Was it corruption that brought down AIG ?
No it was not. AIG was brought down by excessive holdings of derivative securities, primarily those known as Credit Default Swaps. It is an over simplification, but one could say Credit Default Swaps are a form of insurance against loss due to defaulted debt, i.e. mortgage foreclosures. AIG was on the wrong side of a monumental insurance bet.
Was there corruption? Yes, but it was not responsible for the fall. It came after the fall. It came in an effort to save the company. Credit Default Swaps do not trade in a high volume auction market like common stock. There is no widely recognized value for these esoteric instruments. Nevertheless, there was no doubt the real value had plunged to somewhere near zero. Sarbanes -Oxley required such securities be “marked to market”, i.e. reflect the loss on the books. AIG did not do so. AIG may not have been squeaky clean but they certainly were not Enron corrupt.
If it wasn’t corruption that brought them down, what was it?
Bad Risk Management. A mortal sin for an insurance company.
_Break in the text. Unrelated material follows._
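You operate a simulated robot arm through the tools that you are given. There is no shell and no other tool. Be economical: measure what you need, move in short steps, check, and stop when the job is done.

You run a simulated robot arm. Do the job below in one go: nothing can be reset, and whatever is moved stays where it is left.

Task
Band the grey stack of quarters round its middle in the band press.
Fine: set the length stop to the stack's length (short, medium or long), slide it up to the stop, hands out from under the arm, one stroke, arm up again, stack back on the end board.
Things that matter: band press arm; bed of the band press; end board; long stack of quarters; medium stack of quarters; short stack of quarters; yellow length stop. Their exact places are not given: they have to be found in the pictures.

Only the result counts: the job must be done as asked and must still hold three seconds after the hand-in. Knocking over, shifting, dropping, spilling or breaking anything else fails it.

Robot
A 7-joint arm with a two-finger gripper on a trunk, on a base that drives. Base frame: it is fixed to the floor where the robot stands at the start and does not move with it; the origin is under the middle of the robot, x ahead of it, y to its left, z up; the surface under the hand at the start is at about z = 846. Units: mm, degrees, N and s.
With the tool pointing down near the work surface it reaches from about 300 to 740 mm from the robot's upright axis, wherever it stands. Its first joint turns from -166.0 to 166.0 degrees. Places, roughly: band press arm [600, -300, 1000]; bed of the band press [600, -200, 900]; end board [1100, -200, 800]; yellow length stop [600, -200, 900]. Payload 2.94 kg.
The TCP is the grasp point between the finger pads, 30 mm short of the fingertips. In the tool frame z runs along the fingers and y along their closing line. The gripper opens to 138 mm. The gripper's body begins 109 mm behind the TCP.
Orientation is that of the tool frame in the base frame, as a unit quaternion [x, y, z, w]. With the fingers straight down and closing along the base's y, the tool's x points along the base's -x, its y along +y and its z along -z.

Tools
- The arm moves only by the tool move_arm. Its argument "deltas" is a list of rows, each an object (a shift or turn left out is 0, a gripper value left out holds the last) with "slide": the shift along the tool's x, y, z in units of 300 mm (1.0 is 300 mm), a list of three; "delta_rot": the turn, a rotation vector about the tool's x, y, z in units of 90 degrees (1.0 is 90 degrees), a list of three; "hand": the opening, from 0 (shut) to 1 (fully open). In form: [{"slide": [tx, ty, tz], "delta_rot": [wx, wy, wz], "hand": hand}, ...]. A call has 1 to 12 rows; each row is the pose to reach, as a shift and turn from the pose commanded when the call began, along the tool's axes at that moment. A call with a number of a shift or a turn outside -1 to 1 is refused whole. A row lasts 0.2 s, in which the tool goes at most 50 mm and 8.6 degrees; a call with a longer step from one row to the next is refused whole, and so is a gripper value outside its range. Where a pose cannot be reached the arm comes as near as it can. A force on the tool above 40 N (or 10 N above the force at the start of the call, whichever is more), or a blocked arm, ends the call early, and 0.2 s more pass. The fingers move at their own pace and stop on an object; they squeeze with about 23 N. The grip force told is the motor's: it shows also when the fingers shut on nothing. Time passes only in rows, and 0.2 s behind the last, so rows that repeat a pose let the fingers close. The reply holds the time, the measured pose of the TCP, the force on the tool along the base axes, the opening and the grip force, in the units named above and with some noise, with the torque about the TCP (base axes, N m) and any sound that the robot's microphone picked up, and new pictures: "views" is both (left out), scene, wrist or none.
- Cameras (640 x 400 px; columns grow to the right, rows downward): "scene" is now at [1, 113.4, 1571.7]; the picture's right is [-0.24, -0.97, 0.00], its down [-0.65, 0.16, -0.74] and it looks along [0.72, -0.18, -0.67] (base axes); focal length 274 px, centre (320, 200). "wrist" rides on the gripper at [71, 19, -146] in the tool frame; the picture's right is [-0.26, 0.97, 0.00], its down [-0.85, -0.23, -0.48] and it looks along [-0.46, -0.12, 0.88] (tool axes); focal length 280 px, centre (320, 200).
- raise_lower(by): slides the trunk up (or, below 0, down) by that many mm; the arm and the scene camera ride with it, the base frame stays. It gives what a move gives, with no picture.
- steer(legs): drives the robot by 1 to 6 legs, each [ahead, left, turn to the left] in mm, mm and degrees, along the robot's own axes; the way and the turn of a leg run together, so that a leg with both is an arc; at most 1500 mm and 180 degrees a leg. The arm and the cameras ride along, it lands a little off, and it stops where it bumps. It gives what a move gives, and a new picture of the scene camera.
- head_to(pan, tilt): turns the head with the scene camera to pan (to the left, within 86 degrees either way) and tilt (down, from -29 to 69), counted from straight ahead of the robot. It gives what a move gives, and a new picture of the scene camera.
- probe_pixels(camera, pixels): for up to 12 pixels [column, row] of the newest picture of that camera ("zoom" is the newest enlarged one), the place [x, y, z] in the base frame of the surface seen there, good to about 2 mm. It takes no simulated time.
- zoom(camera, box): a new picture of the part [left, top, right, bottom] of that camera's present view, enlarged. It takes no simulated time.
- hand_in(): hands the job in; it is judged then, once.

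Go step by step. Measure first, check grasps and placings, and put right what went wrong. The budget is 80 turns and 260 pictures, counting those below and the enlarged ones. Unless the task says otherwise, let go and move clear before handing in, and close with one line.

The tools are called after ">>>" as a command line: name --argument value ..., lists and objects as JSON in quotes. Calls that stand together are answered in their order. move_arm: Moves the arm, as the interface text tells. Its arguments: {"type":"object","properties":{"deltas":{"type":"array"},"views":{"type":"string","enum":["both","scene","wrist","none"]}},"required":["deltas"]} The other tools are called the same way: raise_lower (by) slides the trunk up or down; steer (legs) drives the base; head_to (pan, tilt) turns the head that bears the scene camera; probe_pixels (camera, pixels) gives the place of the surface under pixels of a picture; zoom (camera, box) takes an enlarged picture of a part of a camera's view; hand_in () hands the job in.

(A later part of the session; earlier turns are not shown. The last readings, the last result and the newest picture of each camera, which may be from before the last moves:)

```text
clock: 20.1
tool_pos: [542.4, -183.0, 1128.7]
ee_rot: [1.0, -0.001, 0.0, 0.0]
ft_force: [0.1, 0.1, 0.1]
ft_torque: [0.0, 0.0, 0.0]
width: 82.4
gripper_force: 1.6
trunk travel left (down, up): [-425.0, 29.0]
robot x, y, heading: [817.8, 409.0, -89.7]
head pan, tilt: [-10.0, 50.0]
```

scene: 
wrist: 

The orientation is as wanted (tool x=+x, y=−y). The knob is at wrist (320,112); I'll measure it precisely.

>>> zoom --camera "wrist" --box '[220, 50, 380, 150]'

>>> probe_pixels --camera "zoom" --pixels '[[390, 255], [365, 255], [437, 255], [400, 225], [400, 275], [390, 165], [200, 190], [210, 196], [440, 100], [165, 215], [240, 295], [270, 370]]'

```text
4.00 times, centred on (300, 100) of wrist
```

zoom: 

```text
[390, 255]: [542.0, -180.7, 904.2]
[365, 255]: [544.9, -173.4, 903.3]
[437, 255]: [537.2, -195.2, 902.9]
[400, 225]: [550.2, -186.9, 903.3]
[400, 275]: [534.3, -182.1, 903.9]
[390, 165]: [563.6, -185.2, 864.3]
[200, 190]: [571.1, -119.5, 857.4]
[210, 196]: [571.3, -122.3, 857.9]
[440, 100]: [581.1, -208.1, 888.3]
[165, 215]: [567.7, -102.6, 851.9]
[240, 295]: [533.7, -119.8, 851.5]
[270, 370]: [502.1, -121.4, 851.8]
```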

Was taxpayer money required to bail out AIG ?
No, not one red cent. Polls at the time revealed that the public recognized this but our politicians did not. In a properly functioning free market system Darwinism prevails. Governments do not infuse capital into companies that engage in failing practices. That is not free market, it’s’s intervention.
Indeed, taxpayer money was used but it was not required. It was a choice made by elected representatives who, once again, failed to represent our interests.